The problem »
Restate all the material verbatim, except for the pictures.

━━━━━━━━

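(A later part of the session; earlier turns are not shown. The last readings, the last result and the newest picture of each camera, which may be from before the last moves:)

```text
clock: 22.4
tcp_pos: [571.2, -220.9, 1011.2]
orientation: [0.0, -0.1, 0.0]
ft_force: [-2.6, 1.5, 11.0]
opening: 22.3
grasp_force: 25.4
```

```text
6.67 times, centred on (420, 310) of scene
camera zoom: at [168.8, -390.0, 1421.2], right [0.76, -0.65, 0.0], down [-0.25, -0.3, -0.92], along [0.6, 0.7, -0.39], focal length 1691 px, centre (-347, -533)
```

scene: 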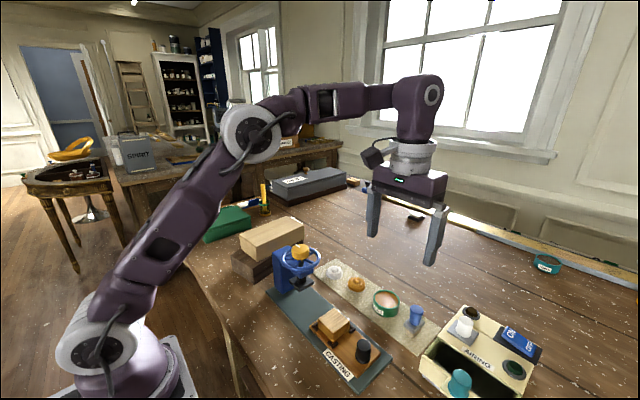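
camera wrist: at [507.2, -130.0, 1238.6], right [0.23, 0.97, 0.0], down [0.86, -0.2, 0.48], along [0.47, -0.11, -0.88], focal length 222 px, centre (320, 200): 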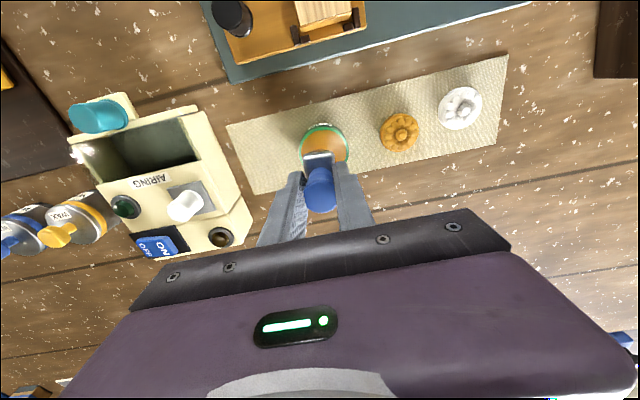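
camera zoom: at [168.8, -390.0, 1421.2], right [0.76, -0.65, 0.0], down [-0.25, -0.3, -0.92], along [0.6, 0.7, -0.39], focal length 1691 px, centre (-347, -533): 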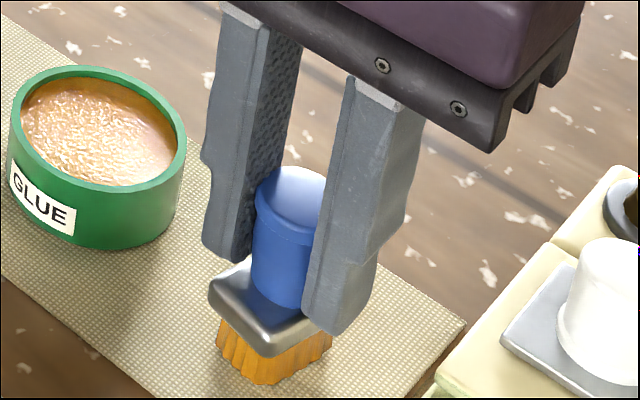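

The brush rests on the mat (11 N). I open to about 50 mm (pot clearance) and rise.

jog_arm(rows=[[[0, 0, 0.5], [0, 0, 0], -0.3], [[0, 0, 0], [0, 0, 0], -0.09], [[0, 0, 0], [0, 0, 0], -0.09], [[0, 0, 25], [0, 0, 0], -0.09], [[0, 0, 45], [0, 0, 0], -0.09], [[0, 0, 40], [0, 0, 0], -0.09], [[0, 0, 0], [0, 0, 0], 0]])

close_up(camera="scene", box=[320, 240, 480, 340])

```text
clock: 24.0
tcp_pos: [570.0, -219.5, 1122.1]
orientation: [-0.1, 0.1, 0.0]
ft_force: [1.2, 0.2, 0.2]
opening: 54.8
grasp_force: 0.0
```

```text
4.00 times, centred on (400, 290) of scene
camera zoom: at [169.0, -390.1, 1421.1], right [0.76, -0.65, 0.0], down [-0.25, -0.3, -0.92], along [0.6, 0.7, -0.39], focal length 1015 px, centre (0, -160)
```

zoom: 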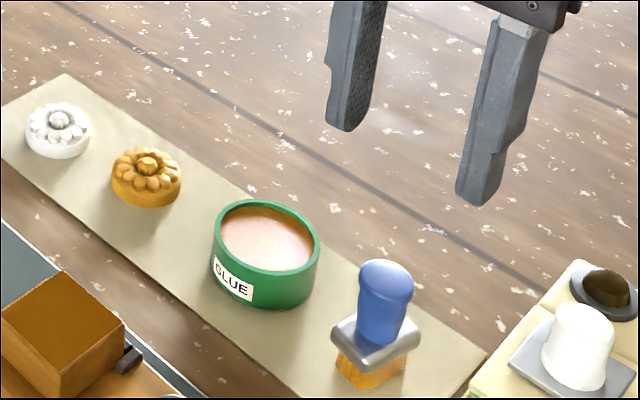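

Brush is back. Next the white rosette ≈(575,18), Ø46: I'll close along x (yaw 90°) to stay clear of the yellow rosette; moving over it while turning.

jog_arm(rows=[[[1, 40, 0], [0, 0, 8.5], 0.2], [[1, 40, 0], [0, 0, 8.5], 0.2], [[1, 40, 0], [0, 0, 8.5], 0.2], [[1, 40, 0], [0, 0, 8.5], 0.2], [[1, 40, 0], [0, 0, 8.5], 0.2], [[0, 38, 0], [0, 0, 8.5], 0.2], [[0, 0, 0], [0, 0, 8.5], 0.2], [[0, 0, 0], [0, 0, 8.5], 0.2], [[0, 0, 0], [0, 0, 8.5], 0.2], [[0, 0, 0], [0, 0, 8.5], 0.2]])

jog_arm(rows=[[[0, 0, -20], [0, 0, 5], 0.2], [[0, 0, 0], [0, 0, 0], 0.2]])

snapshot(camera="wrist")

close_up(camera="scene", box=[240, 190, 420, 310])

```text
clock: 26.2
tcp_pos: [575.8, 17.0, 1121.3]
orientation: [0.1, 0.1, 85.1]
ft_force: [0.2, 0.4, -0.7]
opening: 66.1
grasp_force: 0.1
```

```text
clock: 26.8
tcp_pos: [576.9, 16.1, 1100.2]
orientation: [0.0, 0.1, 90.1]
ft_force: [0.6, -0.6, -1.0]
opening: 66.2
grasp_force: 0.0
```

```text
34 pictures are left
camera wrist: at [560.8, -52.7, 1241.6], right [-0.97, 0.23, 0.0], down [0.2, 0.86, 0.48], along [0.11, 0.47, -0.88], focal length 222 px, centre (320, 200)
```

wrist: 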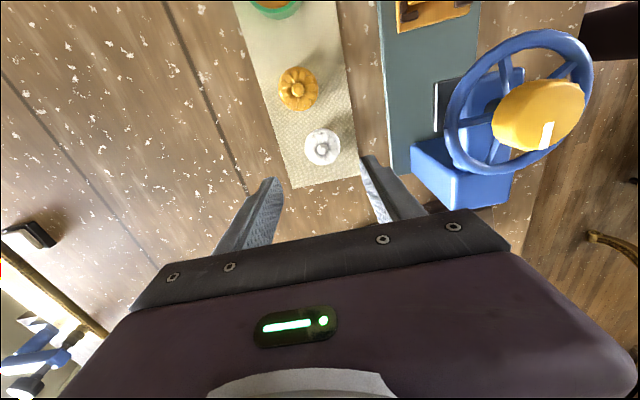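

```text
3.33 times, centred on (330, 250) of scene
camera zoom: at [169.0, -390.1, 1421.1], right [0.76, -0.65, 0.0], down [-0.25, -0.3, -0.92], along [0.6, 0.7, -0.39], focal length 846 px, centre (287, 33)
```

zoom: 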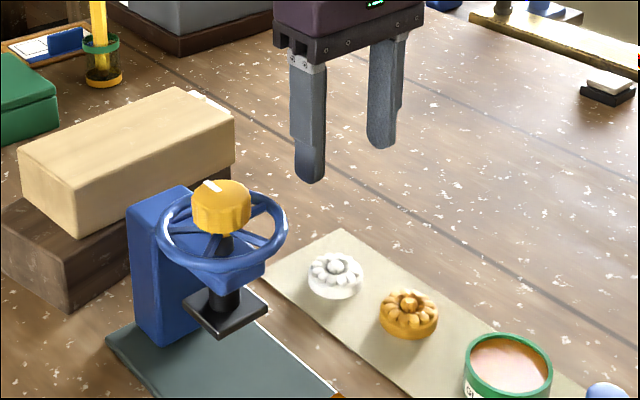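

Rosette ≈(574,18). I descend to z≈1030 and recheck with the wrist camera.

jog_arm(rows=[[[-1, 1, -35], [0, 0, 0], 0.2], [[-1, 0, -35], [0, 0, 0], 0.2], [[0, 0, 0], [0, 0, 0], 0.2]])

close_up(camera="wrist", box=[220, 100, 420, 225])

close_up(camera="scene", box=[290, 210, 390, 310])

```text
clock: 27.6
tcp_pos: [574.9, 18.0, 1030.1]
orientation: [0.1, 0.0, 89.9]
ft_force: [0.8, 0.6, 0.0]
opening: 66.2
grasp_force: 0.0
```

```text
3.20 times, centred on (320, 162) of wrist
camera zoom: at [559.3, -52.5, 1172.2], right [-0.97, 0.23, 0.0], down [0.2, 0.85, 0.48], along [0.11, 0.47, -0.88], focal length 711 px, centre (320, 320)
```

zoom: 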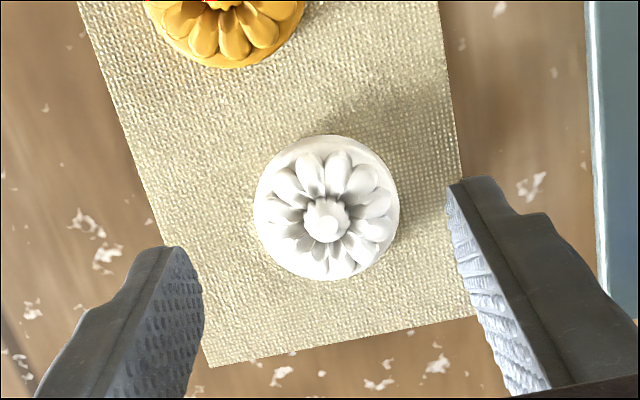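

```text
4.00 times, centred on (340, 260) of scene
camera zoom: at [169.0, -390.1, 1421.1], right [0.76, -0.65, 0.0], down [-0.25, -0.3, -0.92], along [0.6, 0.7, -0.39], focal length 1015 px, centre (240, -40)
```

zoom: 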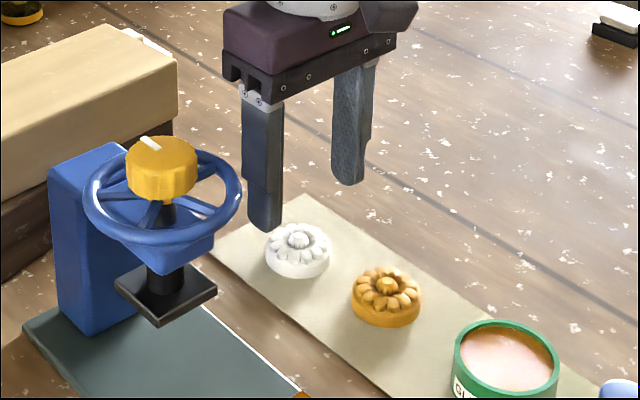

━━━━━━━━

Task output »
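(A later part of the session; earlier turns are not shown. The last readings, the last result and the newest picture of each camera, which may be from before the last moves:)

```text
clock: 22.4
tcp_pos: [571.2, -220.9, 1011.2]
orientation: [0.0, -0.1, 0.0]
ft_force: [-2.6, 1.5, 11.0]
opening: 22.3
grasp_force: 25.4
```

```text
6.67 times, centred on (420, 310) of scene
camera zoom: at [168.8, -390.0, 1421.2], right [0.76, -0.65, 0.0], down [-0.25, -0.3, -0.92], along [0.6, 0.7, -0.39], focal length 1691 px, centre (-347, -533)
```

scene: 
camera wrist: at [507.2, -130.0, 1238.6], right [0.23, 0.97, 0.0], down [0.86, -0.2, 0.48], along [0.47, -0.11, -0.88], focal length 222 px, centre (320, 200): 
camera zoom: at [168.8, -390.0, 1421.2], right [0.76, -0.65, 0.0], down [-0.25, -0.3, -0.92], along [0.6, 0.7, -0.39], focal length 1691 px, centre (-347, -533): 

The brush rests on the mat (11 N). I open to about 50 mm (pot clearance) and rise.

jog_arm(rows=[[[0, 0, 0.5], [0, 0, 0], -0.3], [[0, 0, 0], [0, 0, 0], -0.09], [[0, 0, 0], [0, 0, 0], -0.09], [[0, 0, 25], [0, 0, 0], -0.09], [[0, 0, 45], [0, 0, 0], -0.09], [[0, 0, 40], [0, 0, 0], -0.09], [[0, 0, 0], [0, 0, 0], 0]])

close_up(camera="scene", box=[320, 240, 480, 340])

```text
clock: 24.0
tcp_pos: [570.0, -219.5, 1122.1]
orientation: [-0.1, 0.1, 0.0]
ft_force: [1.2, 0.2, 0.2]
opening: 54.8
grasp_force: 0.0
```

```text
4.00 times, centred on (400, 290) of scene
camera zoom: at [169.0, -390.1, 1421.1], right [0.76, -0.65, 0.0], down [-0.25, -0.3, -0.92], along [0.6, 0.7, -0.39], focal length 1015 px, centre (0, -160)
```

zoom: 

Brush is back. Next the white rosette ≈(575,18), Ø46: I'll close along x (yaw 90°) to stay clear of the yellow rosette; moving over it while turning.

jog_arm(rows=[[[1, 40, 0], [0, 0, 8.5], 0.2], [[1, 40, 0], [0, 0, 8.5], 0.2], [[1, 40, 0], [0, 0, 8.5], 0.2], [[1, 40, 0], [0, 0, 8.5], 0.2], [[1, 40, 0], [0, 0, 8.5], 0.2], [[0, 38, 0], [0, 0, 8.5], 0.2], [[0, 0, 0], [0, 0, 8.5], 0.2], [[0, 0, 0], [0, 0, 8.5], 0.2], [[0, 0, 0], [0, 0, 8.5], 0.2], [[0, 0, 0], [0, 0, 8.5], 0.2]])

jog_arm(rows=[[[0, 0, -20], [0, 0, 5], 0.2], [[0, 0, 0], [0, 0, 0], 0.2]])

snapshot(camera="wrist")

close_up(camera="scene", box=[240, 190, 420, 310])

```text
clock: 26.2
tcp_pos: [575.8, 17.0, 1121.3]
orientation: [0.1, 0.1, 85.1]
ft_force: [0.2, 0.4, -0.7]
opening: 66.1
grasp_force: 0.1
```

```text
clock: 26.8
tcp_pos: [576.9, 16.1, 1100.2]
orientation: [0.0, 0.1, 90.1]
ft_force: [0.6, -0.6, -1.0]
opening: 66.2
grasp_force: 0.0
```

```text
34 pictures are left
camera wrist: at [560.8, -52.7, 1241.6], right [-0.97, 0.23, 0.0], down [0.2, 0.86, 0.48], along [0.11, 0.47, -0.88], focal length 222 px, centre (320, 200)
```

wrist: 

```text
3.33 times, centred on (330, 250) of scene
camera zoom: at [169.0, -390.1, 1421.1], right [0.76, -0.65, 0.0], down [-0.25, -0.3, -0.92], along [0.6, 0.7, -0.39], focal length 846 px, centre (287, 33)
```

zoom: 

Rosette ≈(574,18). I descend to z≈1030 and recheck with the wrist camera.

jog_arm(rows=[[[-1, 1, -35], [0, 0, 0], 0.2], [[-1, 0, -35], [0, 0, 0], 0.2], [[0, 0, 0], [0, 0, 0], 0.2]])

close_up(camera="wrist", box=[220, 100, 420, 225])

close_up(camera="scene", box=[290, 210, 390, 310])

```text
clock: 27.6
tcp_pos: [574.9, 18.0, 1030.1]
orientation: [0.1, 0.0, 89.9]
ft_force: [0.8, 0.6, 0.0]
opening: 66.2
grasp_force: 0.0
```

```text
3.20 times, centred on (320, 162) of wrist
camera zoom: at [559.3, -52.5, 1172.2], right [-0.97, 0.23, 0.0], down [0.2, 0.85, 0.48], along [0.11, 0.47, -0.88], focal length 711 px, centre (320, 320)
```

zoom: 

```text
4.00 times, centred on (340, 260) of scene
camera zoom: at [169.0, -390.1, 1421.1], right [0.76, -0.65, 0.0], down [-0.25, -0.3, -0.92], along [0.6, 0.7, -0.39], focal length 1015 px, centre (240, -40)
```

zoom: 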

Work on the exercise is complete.